==== Recorded data ====

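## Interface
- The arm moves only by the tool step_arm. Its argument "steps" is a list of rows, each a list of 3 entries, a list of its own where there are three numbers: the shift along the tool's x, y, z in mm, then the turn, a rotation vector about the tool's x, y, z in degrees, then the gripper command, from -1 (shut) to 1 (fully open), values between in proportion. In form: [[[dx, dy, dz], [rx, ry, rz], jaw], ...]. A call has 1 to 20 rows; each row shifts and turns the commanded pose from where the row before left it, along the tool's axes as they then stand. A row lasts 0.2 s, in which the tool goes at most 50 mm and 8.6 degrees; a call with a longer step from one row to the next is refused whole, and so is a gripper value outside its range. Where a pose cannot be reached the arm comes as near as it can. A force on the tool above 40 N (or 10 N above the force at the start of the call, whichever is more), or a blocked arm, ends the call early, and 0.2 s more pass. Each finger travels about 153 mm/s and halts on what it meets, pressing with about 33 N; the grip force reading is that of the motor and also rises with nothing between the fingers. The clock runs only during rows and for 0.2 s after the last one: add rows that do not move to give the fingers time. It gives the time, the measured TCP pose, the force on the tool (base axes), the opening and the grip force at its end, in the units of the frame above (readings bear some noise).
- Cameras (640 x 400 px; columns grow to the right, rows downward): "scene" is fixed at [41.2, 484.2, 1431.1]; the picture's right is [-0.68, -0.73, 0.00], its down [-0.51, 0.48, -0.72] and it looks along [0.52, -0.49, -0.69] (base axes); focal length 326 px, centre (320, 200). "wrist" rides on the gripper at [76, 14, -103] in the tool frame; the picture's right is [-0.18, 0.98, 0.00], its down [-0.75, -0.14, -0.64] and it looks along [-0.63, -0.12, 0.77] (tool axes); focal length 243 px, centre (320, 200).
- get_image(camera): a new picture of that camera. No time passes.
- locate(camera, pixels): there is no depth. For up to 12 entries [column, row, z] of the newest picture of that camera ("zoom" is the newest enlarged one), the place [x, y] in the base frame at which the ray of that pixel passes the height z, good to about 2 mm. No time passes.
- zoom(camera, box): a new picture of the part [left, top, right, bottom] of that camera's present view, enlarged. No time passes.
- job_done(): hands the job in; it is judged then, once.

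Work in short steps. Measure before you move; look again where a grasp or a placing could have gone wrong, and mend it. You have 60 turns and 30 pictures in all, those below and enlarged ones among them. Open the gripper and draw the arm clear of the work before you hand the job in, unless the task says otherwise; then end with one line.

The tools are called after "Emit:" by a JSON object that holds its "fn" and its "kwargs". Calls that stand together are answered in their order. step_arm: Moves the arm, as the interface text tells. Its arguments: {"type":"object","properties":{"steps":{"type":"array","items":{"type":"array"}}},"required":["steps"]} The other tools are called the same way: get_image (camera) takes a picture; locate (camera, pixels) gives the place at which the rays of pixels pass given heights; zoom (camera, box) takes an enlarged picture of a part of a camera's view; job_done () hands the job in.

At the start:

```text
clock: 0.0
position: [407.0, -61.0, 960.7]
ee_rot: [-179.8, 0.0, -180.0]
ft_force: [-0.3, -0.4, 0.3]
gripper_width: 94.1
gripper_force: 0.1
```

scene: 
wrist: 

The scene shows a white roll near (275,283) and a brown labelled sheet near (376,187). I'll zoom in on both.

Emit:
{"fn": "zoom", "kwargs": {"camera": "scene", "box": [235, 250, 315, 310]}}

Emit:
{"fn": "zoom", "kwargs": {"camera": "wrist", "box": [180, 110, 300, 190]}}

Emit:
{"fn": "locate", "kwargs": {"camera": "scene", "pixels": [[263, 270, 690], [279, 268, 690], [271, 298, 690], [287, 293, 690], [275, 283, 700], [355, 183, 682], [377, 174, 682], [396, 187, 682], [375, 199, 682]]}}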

====

What the exercise asks: All of the data must be returned exactly.

Task output:
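## Interface
- The arm moves only by the tool step_arm. Its argument "steps" is a list of rows, each a list of 3 entries, a list of its own where there are three numbers: the shift along the tool's x, y, z in mm, then the turn, a rotation vector about the tool's x, y, z in degrees, then the gripper command, from -1 (shut) to 1 (fully open), values between in proportion. In form: [[[dx, dy, dz], [rx, ry, rz], jaw], ...]. A call has 1 to 20 rows; each row shifts and turns the commanded pose from where the row before left it, along the tool's axes as they then stand. A row lasts 0.2 s, in which the tool goes at most 50 mm and 8.6 degrees; a call with a longer step from one row to the next is refused whole, and so is a gripper value outside its range. Where a pose cannot be reached the arm comes as near as it can. A force on the tool above 40 N (or 10 N above the force at the start of the call, whichever is more), or a blocked arm, ends the call early, and 0.2 s more pass. Each finger travels about 153 mm/s and halts on what it meets, pressing with about 33 N; the grip force reading is that of the motor and also rises with nothing between the fingers. The clock runs only during rows and for 0.2 s after the last one: add rows that do not move to give the fingers time. It gives the time, the measured TCP pose, the force on the tool (base axes), the opening and the grip force at its end, in the units of the frame above (readings bear some noise).
- Cameras (640 x 400 px; columns grow to the right, rows downward): "scene" is fixed at [41.2, 484.2, 1431.1]; the picture's right is [-0.68, -0.73, 0.00], its down [-0.51, 0.48, -0.72] and it looks along [0.52, -0.49, -0.69] (base axes); focal length 326 px, centre (320, 200). "wrist" rides on the gripper at [76, 14, -103] in the tool frame; the picture's right is [-0.18, 0.98, 0.00], its down [-0.75, -0.14, -0.64] and it looks along [-0.63, -0.12, 0.77] (tool axes); focal length 243 px, centre (320, 200).
- get_image(camera): a new picture of that camera. No time passes.
- locate(camera, pixels): there is no depth. For up to 12 entries [column, row, z] of the newest picture of that camera ("zoom" is the newest enlarged one), the place [x, y] in the base frame at which the ray of that pixel passes the height z, good to about 2 mm. No time passes.
- zoom(camera, box): a new picture of the part [left, top, right, bottom] of that camera's present view, enlarged. No time passes.
- job_done(): hands the job in; it is judged then, once.

Work in short steps. Measure before you move; look again where a grasp or a placing could have gone wrong, and mend it. You have 60 turns and 30 pictures in all, those below and enlarged ones among them. Open the gripper and draw the arm clear of the work before you hand the job in, unless the task says otherwise; then end with one line.

The tools are called after "Emit:" by a JSON object that holds its "fn" and its "kwargs". Calls that stand together are answered in their order. step_arm: Moves the arm, as the interface text tells. Its arguments: {"type":"object","properties":{"steps":{"type":"array","items":{"type":"array"}}},"required":["steps"]} The other tools are called the same way: get_image (camera) takes a picture; locate (camera, pixels) gives the place at which the rays of pixels pass given heights; zoom (camera, box) takes an enlarged picture of a part of a camera's view; job_done () hands the job in.

At the start:

```text
clock: 0.0
position: [407.0, -61.0, 960.7]
ee_rot: [-179.8, 0.0, -180.0]
ft_force: [-0.3, -0.4, 0.3]
gripper_width: 94.1
gripper_force: 0.1
```

scene: 
wrist: 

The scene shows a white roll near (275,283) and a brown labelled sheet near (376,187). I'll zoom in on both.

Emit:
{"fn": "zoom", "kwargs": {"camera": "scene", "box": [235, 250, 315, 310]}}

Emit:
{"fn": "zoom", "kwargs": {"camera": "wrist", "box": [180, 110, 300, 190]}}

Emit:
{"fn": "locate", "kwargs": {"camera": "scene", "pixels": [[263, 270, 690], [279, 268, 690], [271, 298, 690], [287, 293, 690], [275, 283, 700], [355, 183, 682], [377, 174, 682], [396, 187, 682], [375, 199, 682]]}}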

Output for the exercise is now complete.